Your task is to copy every line of the entries that contains "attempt".

Begin SOURCE DATA

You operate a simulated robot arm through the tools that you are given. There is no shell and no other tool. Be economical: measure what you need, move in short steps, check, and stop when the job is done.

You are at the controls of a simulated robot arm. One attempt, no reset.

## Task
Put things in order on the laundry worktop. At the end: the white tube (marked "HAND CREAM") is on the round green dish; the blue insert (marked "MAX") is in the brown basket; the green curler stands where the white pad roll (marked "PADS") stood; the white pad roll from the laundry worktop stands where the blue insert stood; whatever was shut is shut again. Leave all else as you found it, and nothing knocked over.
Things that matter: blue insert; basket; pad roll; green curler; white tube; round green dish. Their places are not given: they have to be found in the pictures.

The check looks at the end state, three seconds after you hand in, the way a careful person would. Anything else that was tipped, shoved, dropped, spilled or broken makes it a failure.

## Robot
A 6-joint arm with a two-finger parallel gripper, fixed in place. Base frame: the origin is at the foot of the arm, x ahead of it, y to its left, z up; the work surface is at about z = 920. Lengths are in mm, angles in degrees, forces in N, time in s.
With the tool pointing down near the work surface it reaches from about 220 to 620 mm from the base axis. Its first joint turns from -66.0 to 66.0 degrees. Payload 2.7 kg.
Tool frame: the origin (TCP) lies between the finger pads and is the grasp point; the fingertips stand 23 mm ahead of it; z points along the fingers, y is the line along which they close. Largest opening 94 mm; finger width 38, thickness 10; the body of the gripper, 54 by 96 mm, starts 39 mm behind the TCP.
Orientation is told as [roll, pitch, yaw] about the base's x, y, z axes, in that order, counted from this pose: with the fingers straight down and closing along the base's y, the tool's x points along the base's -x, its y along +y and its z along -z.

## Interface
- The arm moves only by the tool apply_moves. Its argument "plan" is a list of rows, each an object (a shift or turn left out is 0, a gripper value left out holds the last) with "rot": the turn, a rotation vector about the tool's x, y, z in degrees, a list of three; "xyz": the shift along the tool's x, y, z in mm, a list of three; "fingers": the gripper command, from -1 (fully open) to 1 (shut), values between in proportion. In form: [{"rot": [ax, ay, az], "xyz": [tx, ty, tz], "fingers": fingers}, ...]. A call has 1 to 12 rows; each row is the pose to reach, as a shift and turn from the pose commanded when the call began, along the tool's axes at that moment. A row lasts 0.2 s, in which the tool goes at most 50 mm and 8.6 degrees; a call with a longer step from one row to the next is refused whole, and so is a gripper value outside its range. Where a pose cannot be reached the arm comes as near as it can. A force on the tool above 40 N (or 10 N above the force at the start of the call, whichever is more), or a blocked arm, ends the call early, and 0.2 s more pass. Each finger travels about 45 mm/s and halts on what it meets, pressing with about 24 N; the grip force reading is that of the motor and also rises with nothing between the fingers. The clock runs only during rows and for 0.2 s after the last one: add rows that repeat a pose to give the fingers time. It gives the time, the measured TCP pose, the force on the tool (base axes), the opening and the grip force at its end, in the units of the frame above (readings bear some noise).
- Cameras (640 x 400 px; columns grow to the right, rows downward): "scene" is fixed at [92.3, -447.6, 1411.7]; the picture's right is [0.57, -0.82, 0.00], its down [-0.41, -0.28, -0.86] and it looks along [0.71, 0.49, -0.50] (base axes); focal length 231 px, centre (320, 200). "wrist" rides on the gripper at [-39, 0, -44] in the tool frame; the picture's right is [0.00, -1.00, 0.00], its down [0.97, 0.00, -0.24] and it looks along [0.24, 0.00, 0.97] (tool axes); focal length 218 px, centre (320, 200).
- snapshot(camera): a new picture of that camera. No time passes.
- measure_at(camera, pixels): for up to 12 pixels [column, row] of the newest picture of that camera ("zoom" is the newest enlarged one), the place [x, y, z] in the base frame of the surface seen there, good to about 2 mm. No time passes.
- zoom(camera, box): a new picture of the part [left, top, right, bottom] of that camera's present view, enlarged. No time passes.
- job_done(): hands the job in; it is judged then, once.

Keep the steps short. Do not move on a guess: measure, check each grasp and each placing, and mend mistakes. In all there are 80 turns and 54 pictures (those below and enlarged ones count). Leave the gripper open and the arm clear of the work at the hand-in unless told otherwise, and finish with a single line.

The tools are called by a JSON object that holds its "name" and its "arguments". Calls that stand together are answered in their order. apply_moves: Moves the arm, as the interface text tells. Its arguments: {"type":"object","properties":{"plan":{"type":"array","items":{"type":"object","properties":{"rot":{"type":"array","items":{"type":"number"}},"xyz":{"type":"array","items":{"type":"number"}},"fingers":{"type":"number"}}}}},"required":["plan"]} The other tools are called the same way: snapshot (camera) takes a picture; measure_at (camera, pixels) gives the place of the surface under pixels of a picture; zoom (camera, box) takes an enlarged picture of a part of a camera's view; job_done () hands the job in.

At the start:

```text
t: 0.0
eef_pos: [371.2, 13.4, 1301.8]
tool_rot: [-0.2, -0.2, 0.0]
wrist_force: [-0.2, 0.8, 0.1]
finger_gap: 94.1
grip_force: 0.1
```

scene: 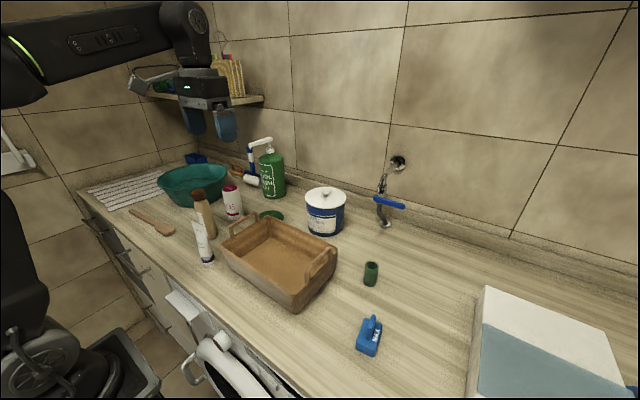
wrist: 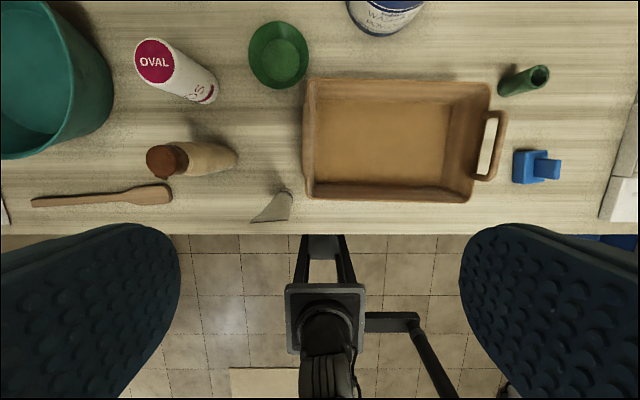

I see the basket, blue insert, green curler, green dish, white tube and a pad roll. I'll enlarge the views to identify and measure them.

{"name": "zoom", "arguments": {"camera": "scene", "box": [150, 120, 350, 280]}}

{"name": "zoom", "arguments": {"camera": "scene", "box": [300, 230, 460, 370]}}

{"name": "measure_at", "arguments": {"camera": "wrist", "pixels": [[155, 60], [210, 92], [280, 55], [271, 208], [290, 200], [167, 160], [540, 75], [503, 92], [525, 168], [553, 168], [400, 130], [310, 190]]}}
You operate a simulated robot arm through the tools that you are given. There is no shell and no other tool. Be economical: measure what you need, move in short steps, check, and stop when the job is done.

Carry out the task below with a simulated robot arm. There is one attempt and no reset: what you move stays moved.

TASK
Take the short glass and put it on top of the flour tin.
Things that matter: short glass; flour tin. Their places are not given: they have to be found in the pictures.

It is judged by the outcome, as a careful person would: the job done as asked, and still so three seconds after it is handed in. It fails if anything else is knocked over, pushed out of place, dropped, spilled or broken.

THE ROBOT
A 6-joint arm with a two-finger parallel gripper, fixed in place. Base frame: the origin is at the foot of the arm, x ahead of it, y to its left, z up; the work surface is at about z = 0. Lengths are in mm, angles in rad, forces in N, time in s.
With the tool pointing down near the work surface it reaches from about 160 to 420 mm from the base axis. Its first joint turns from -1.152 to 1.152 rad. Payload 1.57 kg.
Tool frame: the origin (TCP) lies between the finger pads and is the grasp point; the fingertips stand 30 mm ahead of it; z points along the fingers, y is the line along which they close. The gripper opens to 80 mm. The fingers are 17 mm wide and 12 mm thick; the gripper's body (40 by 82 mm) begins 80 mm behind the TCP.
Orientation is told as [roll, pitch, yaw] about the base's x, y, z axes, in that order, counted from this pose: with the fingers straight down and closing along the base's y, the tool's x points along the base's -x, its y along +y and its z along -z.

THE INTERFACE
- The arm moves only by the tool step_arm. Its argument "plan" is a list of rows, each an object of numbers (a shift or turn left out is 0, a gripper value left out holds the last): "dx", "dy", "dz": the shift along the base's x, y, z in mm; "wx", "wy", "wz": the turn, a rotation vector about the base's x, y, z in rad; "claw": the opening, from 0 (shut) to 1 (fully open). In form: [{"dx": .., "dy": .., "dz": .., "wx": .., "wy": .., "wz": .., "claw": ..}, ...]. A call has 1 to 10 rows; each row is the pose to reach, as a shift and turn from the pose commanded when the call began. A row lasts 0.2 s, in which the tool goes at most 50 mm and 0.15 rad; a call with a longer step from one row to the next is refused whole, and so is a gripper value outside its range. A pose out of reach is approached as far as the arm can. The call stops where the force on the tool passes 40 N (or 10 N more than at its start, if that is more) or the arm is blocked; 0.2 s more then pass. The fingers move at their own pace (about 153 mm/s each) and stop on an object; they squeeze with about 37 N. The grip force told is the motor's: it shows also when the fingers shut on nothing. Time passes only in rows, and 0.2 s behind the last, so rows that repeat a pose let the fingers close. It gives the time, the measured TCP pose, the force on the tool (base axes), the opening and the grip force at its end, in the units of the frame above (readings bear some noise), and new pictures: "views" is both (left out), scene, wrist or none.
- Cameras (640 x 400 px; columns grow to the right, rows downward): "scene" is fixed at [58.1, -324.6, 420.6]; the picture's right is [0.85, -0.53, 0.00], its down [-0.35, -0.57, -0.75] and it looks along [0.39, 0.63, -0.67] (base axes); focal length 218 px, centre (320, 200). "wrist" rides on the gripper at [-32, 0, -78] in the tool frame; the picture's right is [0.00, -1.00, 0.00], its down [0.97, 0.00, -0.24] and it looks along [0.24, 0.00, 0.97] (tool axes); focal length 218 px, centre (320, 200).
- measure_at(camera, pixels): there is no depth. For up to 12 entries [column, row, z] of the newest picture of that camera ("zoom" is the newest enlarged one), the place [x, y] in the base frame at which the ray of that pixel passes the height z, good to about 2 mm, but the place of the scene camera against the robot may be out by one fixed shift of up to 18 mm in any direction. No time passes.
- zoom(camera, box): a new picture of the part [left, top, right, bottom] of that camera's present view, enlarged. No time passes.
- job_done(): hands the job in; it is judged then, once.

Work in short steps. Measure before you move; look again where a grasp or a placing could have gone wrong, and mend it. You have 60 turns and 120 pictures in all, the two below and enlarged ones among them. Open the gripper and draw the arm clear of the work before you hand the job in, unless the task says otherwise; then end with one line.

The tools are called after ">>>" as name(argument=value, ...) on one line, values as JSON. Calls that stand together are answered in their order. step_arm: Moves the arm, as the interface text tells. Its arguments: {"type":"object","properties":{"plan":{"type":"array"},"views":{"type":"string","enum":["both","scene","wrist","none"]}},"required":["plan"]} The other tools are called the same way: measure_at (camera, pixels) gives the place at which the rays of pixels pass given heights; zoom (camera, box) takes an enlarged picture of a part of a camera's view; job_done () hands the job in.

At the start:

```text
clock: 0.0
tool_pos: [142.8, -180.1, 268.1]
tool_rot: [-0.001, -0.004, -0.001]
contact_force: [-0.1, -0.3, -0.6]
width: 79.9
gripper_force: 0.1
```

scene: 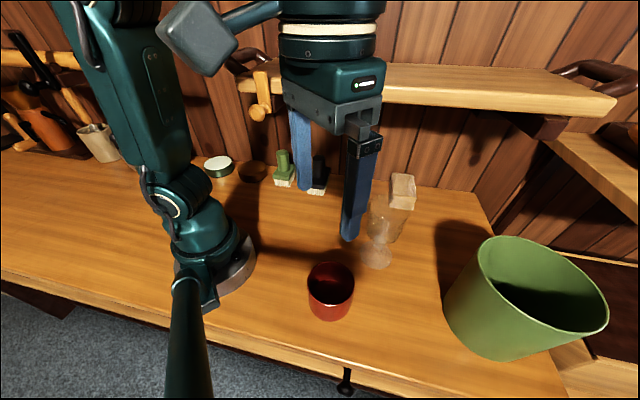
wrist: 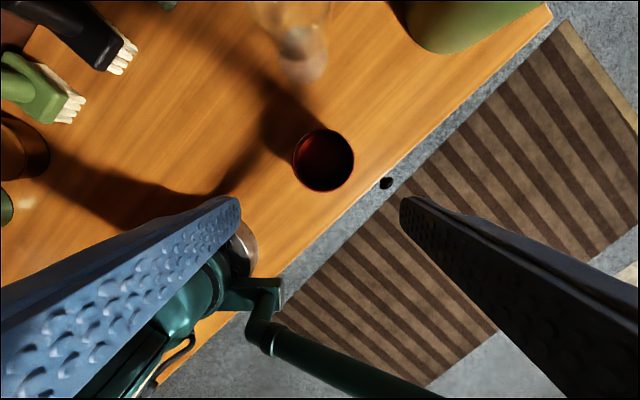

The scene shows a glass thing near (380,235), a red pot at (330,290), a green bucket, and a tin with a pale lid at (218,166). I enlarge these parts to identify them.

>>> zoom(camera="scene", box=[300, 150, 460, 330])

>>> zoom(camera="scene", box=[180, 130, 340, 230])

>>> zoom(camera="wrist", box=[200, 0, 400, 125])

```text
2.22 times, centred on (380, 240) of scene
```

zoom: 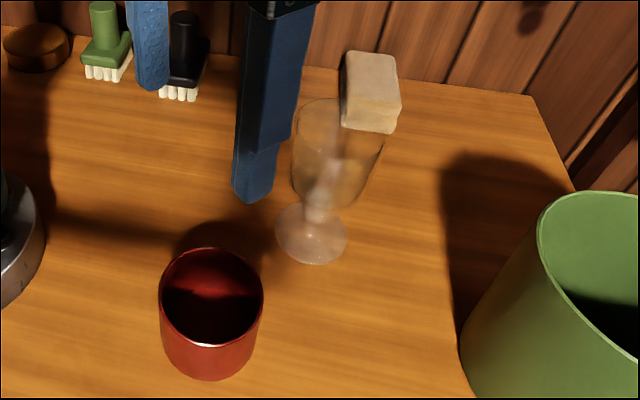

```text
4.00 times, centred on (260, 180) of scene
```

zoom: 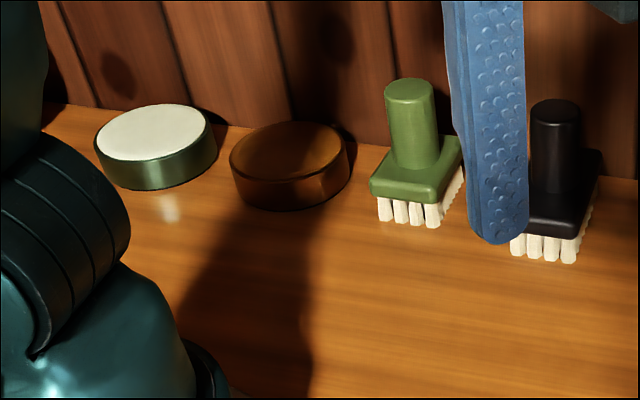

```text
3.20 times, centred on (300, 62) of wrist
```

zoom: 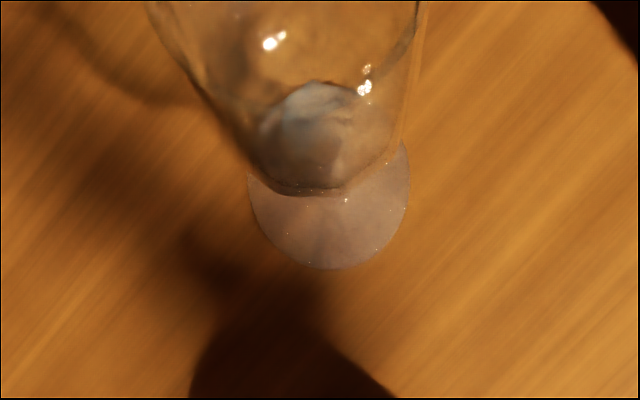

End SOURCE DATA

◆ RESULT OF THE TASK
You are at the controls of a simulated robot arm. One attempt, no reset.
Carry out the task below with a simulated robot arm. There is one attempt and no reset: what you move stays moved.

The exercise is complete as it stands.